* _SOURCE_
▶
May 19, 2011 Dinner Meeting

Past Chairs Month

Asking The Right Questions

Management's Key to Lean Transformation

Presented by Bruce Hamilton

What if your company could double or triple profits just by asking different questions?  What if you discovered a way to engage your entire workforce from engineering to sales to production to accounting to ask these same questions every day, unlocking the creative energy of every single person to improve your company?  What if you found a way to align and direct all of that energy in the best possible direction to benefit your customers, your shareholders and your employees? 

Today, most companies don’t ask the right questions and do not get these benefits.  But the few who do consistently get dramatic results.  They have learned and employed an improvement system referred to as “Lean”.  True, the process is based upon the Toyota Production System first developed at the Toyota Motor Works in Tokyo , Japan .  But the system is neither “Japanese” nor “only for auto makers.”    In fact, the concepts have been employed world-wide with dramatic results in every type of process and discrete manufacturing as well as in service industries ranging from banking and insurance to healthcare and even the military.  As different as these various enterprises are they have learned to ask the right questions, to focus their workforces on reducing or eliminating impediments to customer service.  

Contrary to conventional thinking, Lean is a not simply a set of tools to be layered onto existing system, but is a critical strategic shift in management thinking: Asking the right questions.   What are those questions?  Dr. Shigeo Shingo, co-creator of Toyota ’s incredible improvement system once stated, “The best place to look for improvement is in places where it is thought not to exist.”  Where are those places?  This is management’s challenge to understand.  The answers are given in Bruce Hamilton’s May 19 presentation at our next dinner meeting.
◀
* _MATERIAL PROVIDED_
▶
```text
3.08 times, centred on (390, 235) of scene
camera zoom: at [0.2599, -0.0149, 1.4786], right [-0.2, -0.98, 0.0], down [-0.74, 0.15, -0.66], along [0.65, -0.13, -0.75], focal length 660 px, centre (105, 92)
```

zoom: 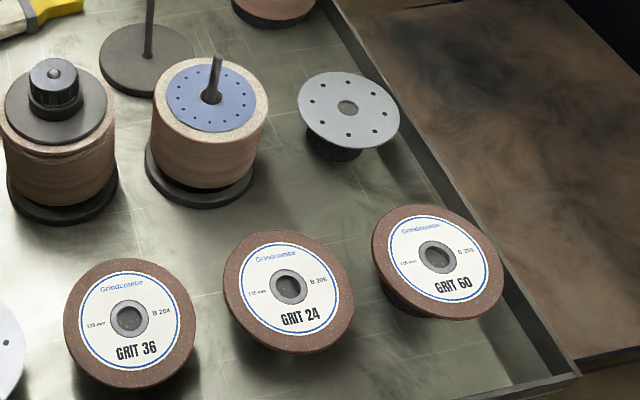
◀
* _GIVEN TASK A_
Extract from the source the words running from "Presented by Bruce" to "and your employees?".
* _GIVEN TASK B_
Produce the text that comes next in the source.

* _WRITTEN REPLY A_
Presented by Bruce Hamilton

What if your company could double or triple profits just by asking different questions?  What if you discovered a way to engage your entire workforce from engineering to sales to production to accounting to ask these same questions every day, unlocking the creative energy of every single person to improve your company?  What if you found a way to align and direct all of that energy in the best possible direction to benefit your customers, your shareholders and your employees?

* _WRITTEN REPLY B_
Bruce Hamilton is President of the GBMP, a Boston-based non-profit provider of lean technology.  Prior to joining GBMP, he led efforts at United Electric Controls to revise its manufacturing systems from traditional batch production to one-piece part and information flow.   The firm was recognized as a 1990 recipient of the Shingo Prize for Manufacturing Excellence. Mr. Hamilton has been featured in the SME video, Mistake-proofing and in AMA’s video Change Management series, Winning Through Change.  He is featured in the 2004 video, Toast Kaizen (recipient of 2005 Academic Shingo Prize), used world-wide to introduce the basics of lean manufacturing and Toast VSM (recipient of the 2011 Academic Shingo Prize) as well Moments of Truth, a how-to leadership video targeted to management and supervision. He also posts twice per week to the lean blog, www.oldleandude.com.   Bruce is Vice Chair of the Business Board of Examiners for the Shingo Prize and also is on the Shingo Board of Governors.  In May, 2000, he was inducted into the prestigious Shingo Prize Academy .   As a consultant he has helped some of America ’s largest corporations -- as well as some of its smallest -- on the road to world-class practices.   In addition to his 18 years in production, Bruce has also held positions in marketing, computer systems, materials management and general management.  He brings to his clients a broad-based understanding of manufacturing.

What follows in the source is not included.